В информации с родины недостатка не ощущалось - многочисленные знакомые и друзья постоянно сообщали ему все важные новости. Тон писем постепенно становился все более тревожным и с началом волнений в Массачусетсе перерос в панику. В конце октября 1786 года секретарь по иностранным делам Джей пишет ему: "Сопротивление налогам, недовольство правительством, жажда собственности и безразличие к средствам ее получения - все это вместе со стремлением к полному равенству возбуждает массы людей, находящихся в стесненных обстоятельствах". В начале декабря Мэдисон сообщает, что "свидетельства опасных дефектов конфедерации переубедили самых упрямых противников ее реформы". Весной даже невозмутимый Вашингтон шлет ему- прямо-таки отчаянное послание: "Государство (если это можно назвать государством) потрясено до основания и может быть опрокинуто первым же взрывом. Это конец: если не найти вскоре противодействия, то неизбежно последуют смятение и анархия".

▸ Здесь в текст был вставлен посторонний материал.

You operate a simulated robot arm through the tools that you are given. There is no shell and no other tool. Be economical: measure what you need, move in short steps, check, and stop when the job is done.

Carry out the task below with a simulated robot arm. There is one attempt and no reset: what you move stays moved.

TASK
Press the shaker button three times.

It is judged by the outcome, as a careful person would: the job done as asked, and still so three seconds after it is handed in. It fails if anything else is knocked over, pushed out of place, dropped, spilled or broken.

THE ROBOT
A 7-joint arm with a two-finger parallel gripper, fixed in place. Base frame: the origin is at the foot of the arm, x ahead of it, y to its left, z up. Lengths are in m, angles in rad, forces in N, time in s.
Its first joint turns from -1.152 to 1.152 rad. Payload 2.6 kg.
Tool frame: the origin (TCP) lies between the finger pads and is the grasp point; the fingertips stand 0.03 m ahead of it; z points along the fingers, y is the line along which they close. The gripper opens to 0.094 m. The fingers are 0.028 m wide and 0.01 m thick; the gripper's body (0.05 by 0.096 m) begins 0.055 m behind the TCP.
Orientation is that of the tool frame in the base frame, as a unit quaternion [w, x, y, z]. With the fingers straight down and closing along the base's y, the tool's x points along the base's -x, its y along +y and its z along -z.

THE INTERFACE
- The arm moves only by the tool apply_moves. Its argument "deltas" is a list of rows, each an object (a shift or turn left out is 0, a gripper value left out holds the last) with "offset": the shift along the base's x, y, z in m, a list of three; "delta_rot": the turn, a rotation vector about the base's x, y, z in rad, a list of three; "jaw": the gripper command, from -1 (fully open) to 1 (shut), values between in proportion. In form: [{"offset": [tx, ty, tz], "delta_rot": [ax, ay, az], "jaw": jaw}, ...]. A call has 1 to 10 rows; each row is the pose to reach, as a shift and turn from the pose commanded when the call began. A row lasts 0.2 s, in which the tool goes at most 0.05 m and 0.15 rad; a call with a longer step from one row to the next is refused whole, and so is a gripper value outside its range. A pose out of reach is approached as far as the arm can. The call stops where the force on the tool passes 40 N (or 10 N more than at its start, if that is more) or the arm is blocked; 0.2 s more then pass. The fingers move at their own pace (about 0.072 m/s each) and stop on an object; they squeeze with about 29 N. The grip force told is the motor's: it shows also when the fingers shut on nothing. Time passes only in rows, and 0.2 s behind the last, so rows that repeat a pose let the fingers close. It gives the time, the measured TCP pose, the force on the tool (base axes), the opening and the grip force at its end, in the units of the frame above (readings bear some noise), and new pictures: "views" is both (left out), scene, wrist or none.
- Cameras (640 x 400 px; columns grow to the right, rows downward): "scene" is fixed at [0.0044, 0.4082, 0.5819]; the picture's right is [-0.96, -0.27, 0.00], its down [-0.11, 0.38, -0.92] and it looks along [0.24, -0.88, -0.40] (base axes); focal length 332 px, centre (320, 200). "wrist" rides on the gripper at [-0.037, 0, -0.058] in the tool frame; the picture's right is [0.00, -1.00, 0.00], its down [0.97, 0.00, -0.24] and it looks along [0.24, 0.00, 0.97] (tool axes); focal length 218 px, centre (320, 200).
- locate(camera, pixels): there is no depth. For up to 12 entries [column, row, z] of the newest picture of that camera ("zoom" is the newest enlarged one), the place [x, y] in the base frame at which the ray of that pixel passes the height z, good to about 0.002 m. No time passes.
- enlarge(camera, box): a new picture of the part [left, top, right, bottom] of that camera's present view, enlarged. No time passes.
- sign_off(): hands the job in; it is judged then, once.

Для Джефферсона, загипнотизированного зрелищем монархических злоупотреблений в Европе, эти страхи казались лишним подтверждением того, как мало его соотечественники сознают благословенность своего положения по сравнению с положением других народов. Шире надо мыслить, соотечественники! "Дефекты нашей конфедерации, - мягко поучает он Вашингтона в ответ на его паническое письмо, - настолько малы по сравнению с имеющимися во всех других государствах земли, что наши граждане, несомненно, находятся в самом счастливом политическом положении из существующих". Однако пребывавшие в гуще событий были неспособны подняться до безмятежной высоты вселенского взгляда и довольствоваться относительными преимуществами своего положения - они хотели абсолютных, с досадой отмахиваясь от внушений Джефферсона. "Тем, кто не был на месте, - разъяснял ему Вашингтон, - практически невозможно оценить по одному описанию опасность нашего положения".

Но тому даже восстание Шейса, до смерти напугавшее людей его круга на родине, в масштабах мировой ситуации казалось всего лишь незначительным превышением нормального уровня политической активности народа. Его тяжелое положение, пишет он Мэдисону, "вызвало совершенно неоправданные действия", но "беспокойства, присущие демократии", - меньшее зло, чем язвы монархии. "Этот порок, - утверждает Джефферсон, - даже порождает добро. Он предотвращает вырождение государства и питает всеобщий интерес к общественным делам. Я считаю, что маленький бунт время от времени - хорошее дело, столь же необходимое в мире политики, как бури в мире физических явлений". Поэтому "лелейте дух нашего народа и поддерживайте живым его интерес (к общественным делам. - В. П.), - пишет он земляку Э. Каррингтону, - иначе вы и я, конгресс и легислатуры, судьи и губернаторы - все превратимся в волков".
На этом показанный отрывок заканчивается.